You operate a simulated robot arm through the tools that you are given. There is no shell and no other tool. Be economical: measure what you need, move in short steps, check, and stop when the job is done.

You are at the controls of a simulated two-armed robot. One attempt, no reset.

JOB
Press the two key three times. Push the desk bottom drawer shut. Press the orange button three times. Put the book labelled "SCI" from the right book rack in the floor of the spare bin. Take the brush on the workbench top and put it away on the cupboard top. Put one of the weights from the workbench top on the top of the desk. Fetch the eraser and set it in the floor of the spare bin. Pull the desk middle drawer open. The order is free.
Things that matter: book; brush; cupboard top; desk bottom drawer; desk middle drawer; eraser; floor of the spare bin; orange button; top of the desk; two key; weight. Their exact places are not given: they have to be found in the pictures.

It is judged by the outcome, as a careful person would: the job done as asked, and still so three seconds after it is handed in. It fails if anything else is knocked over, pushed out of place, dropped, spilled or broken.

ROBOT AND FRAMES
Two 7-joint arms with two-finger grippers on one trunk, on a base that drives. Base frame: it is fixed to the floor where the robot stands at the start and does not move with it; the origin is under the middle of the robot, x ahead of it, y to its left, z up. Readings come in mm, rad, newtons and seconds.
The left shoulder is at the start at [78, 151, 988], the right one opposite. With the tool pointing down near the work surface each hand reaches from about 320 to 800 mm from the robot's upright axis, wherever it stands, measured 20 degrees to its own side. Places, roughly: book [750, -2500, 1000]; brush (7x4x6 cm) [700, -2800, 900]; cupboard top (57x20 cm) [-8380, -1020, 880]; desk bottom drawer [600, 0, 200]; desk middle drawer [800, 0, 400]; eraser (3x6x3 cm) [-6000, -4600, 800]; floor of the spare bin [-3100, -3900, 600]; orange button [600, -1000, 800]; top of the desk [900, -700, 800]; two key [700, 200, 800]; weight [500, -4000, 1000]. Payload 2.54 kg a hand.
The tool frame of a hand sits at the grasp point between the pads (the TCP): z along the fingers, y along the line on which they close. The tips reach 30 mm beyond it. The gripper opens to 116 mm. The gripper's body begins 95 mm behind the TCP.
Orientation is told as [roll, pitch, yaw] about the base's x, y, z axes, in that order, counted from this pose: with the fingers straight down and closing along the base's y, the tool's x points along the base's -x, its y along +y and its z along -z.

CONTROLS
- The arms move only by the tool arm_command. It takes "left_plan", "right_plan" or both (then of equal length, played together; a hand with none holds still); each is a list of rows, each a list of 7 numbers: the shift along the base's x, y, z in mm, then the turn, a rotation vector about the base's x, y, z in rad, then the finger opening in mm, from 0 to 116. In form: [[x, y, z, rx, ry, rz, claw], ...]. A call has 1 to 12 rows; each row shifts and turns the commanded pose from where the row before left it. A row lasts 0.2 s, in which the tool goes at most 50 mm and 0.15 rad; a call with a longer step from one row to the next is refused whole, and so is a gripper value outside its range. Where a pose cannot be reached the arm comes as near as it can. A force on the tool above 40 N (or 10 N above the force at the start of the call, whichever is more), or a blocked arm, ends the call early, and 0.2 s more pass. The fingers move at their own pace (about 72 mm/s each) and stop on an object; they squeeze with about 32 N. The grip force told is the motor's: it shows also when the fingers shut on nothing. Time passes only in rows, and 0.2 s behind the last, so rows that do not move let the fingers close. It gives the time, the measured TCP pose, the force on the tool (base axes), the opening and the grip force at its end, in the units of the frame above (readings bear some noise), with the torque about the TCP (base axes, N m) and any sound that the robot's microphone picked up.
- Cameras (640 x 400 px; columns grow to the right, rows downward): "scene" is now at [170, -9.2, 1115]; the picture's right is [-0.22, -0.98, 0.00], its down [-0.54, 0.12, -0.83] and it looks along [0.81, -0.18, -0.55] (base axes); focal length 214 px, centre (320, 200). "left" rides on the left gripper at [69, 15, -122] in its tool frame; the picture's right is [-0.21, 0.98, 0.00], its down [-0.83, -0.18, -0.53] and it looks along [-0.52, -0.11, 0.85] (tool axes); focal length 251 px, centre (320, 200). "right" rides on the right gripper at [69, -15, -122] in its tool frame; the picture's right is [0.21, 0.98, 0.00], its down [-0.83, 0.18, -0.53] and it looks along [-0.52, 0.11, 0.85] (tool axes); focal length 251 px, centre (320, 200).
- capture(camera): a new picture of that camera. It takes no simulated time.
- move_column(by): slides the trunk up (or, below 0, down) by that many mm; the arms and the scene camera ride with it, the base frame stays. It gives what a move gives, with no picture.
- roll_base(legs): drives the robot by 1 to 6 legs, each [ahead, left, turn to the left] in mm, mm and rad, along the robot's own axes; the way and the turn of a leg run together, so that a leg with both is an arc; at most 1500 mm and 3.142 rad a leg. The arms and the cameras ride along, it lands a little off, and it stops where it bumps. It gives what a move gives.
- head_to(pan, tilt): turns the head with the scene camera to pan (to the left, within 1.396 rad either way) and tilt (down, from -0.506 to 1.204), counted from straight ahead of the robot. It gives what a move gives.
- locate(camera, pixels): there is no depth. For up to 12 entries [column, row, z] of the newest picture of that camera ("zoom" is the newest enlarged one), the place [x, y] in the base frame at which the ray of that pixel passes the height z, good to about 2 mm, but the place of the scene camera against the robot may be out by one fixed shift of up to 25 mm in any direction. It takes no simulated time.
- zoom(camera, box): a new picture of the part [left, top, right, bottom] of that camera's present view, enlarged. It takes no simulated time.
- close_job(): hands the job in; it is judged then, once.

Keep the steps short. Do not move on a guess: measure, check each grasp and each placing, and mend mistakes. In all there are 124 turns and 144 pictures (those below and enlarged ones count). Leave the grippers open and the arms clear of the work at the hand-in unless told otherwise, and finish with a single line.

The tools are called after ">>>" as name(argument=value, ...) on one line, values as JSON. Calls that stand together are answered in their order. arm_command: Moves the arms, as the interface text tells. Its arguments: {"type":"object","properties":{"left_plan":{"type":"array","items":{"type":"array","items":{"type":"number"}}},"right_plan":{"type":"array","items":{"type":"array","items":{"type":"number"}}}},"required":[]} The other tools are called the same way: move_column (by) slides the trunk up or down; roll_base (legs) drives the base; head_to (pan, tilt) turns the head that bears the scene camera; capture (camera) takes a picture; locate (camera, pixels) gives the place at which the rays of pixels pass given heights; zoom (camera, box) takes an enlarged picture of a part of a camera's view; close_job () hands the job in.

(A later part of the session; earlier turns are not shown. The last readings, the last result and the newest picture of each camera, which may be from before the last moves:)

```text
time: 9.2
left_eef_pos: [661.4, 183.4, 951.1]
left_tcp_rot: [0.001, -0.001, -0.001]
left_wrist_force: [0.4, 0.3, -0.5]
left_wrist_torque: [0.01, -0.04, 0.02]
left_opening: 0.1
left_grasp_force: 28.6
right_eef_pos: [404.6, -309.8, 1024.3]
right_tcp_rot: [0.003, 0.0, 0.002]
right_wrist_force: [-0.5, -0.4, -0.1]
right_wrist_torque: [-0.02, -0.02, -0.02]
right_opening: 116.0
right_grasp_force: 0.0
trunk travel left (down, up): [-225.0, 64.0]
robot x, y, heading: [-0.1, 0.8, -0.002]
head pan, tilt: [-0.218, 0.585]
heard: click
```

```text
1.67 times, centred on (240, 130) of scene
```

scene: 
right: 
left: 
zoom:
------------------------------
▸ **Instruction**:
Print the whole listing again, exactly. Write them as strings in a JSON array, leaving out blank lines.

▸ **Exercise result**:
[
  "You operate a simulated robot arm through the tools that you are given. There is no shell and no other tool. Be economical: measure what you need, move in short steps, check, and stop when the job is done.",
  "You are at the controls of a simulated two-armed robot. One attempt, no reset.",
  "JOB",
  "Press the two key three times. Push the desk bottom drawer shut. Press the orange button three times. Put the book labelled \"SCI\" from the right book rack in the floor of the spare bin. Take the brush on the workbench top and put it away on the cupboard top. Put one of the weights from the workbench top on the top of the desk. Fetch the eraser and set it in the floor of the spare bin. Pull the desk middle drawer open. The order is free.",
  "Things that matter: book; brush; cupboard top; desk bottom drawer; desk middle drawer; eraser; floor of the spare bin; orange button; top of the desk; two key; weight. Their exact places are not given: they have to be found in the pictures.",
  "It is judged by the outcome, as a careful person would: the job done as asked, and still so three seconds after it is handed in. It fails if anything else is knocked over, pushed out of place, dropped, spilled or broken.",
  "ROBOT AND FRAMES",
  "Two 7-joint arms with two-finger grippers on one trunk, on a base that drives. Base frame: it is fixed to the floor where the robot stands at the start and does not move with it; the origin is under the middle of the robot, x ahead of it, y to its left, z up. Readings come in mm, rad, newtons and seconds.",
  "The left shoulder is at the start at [78, 151, 988], the right one opposite. With the tool pointing down near the work surface each hand reaches from about 320 to 800 mm from the robot's upright axis, wherever it stands, measured 20 degrees to its own side. Places, roughly: book [750, -2500, 1000]; brush (7x4x6 cm) [700, -2800, 900]; cupboard top (57x20 cm) [-8380, -1020, 880]; desk bottom drawer [600, 0, 200]; desk middle drawer [800, 0, 400]; eraser (3x6x3 cm) [-6000, -4600, 800]; floor of the spare bin [-3100, -3900, 600]; orange button [600, -1000, 800]; top of the desk [900, -700, 800]; two key [700, 200, 800]; weight [500, -4000, 1000]. Payload 2.54 kg a hand.",
  "The tool frame of a hand sits at the grasp point between the pads (the TCP): z along the fingers, y along the line on which they close. The tips reach 30 mm beyond it. The gripper opens to 116 mm. The gripper's body begins 95 mm behind the TCP.",
  "Orientation is told as [roll, pitch, yaw] about the base's x, y, z axes, in that order, counted from this pose: with the fingers straight down and closing along the base's y, the tool's x points along the base's -x, its y along +y and its z along -z.",
  "CONTROLS",
  "- The arms move only by the tool arm_command. It takes \"left_plan\", \"right_plan\" or both (then of equal length, played together; a hand with none holds still); each is a list of rows, each a list of 7 numbers: the shift along the base's x, y, z in mm, then the turn, a rotation vector about the base's x, y, z in rad, then the finger opening in mm, from 0 to 116. In form: [[x, y, z, rx, ry, rz, claw], ...]. A call has 1 to 12 rows; each row shifts and turns the commanded pose from where the row before left it. A row lasts 0.2 s, in which the tool goes at most 50 mm and 0.15 rad; a call with a longer step from one row to the next is refused whole, and so is a gripper value outside its range. Where a pose cannot be reached the arm comes as near as it can. A force on the tool above 40 N (or 10 N above the force at the start of the call, whichever is more), or a blocked arm, ends the call early, and 0.2 s more pass. The fingers move at their own pace (about 72 mm/s each) and stop on an object; they squeeze with about 32 N. The grip force told is the motor's: it shows also when the fingers shut on nothing. Time passes only in rows, and 0.2 s behind the last, so rows that do not move let the fingers close. It gives the time, the measured TCP pose, the force on the tool (base axes), the opening and the grip force at its end, in the units of the frame above (readings bear some noise), with the torque about the TCP (base axes, N m) and any sound that the robot's microphone picked up.",
  "- Cameras (640 x 400 px; columns grow to the right, rows downward): \"scene\" is now at [170, -9.2, 1115]; the picture's right is [-0.22, -0.98, 0.00], its down [-0.54, 0.12, -0.83] and it looks along [0.81, -0.18, -0.55] (base axes); focal length 214 px, centre (320, 200). \"left\" rides on the left gripper at [69, 15, -122] in its tool frame; the picture's right is [-0.21, 0.98, 0.00], its down [-0.83, -0.18, -0.53] and it looks along [-0.52, -0.11, 0.85] (tool axes); focal length 251 px, centre (320, 200). \"right\" rides on the right gripper at [69, -15, -122] in its tool frame; the picture's right is [0.21, 0.98, 0.00], its down [-0.83, 0.18, -0.53] and it looks along [-0.52, 0.11, 0.85] (tool axes); focal length 251 px, centre (320, 200).",
  "- capture(camera): a new picture of that camera. It takes no simulated time.",
  "- move_column(by): slides the trunk up (or, below 0, down) by that many mm; the arms and the scene camera ride with it, the base frame stays. It gives what a move gives, with no picture.",
  "- roll_base(legs): drives the robot by 1 to 6 legs, each [ahead, left, turn to the left] in mm, mm and rad, along the robot's own axes; the way and the turn of a leg run together, so that a leg with both is an arc; at most 1500 mm and 3.142 rad a leg. The arms and the cameras ride along, it lands a little off, and it stops where it bumps. It gives what a move gives.",
  "- head_to(pan, tilt): turns the head with the scene camera to pan (to the left, within 1.396 rad either way) and tilt (down, from -0.506 to 1.204), counted from straight ahead of the robot. It gives what a move gives.",
  "- locate(camera, pixels): there is no depth. For up to 12 entries [column, row, z] of the newest picture of that camera (\"zoom\" is the newest enlarged one), the place [x, y] in the base frame at which the ray of that pixel passes the height z, good to about 2 mm, but the place of the scene camera against the robot may be out by one fixed shift of up to 25 mm in any direction. It takes no simulated time.",
  "- zoom(camera, box): a new picture of the part [left, top, right, bottom] of that camera's present view, enlarged. It takes no simulated time.",
  "- close_job(): hands the job in; it is judged then, once.",
  "Keep the steps short. Do not move on a guess: measure, check each grasp and each placing, and mend mistakes. In all there are 124 turns and 144 pictures (those below and enlarged ones count). Leave the grippers open and the arms clear of the work at the hand-in unless told otherwise, and finish with a single line.",
  "The tools are called after \">>>\" as name(argument=value, ...) on one line, values as JSON. Calls that stand together are answered in their order. arm_command: Moves the arms, as the interface text tells. Its arguments: {\"type\":\"object\",\"properties\":{\"left_plan\":{\"type\":\"array\",\"items\":{\"type\":\"array\",\"items\":{\"type\":\"number\"}}},\"right_plan\":{\"type\":\"array\",\"items\":{\"type\":\"array\",\"items\":{\"type\":\"number\"}}}},\"required\":[]} The other tools are called the same way: move_column (by) slides the trunk up or down; roll_base (legs) drives the base; head_to (pan, tilt) turns the head that bears the scene camera; capture (camera) takes a picture; locate (camera, pixels) gives the place at which the rays of pixels pass given heights; zoom (camera, box) takes an enlarged picture of a part of a camera's view; close_job () hands the job in.",
  "(A later part of the session; earlier turns are not shown. The last readings, the last result and the newest picture of each camera, which may be from before the last moves:)",
  "```text",
  "time: 9.2",
  "left_eef_pos: [661.4, 183.4, 951.1]",
  "left_tcp_rot: [0.001, -0.001, -0.001]",
  "left_wrist_force: [0.4, 0.3, -0.5]",
  "left_wrist_torque: [0.01, -0.04, 0.02]",
  "left_opening: 0.1",
  "left_grasp_force: 28.6",
  "right_eef_pos: [404.6, -309.8, 1024.3]",
  "right_tcp_rot: [0.003, 0.0, 0.002]",
  "right_wrist_force: [-0.5, -0.4, -0.1]",
  "right_wrist_torque: [-0.02, -0.02, -0.02]",
  "right_opening: 116.0",
  "right_grasp_force: 0.0",
  "trunk travel left (down, up): [-225.0, 64.0]",
  "robot x, y, heading: [-0.1, 0.8, -0.002]",
  "head pan, tilt: [-0.218, 0.585]",
  "heard: click",
  "```",
  "```text",
  "1.67 times, centred on (240, 130) of scene",
  "```",
  "scene: ",
  "right: ",
  "left: ",
  "zoom:"
]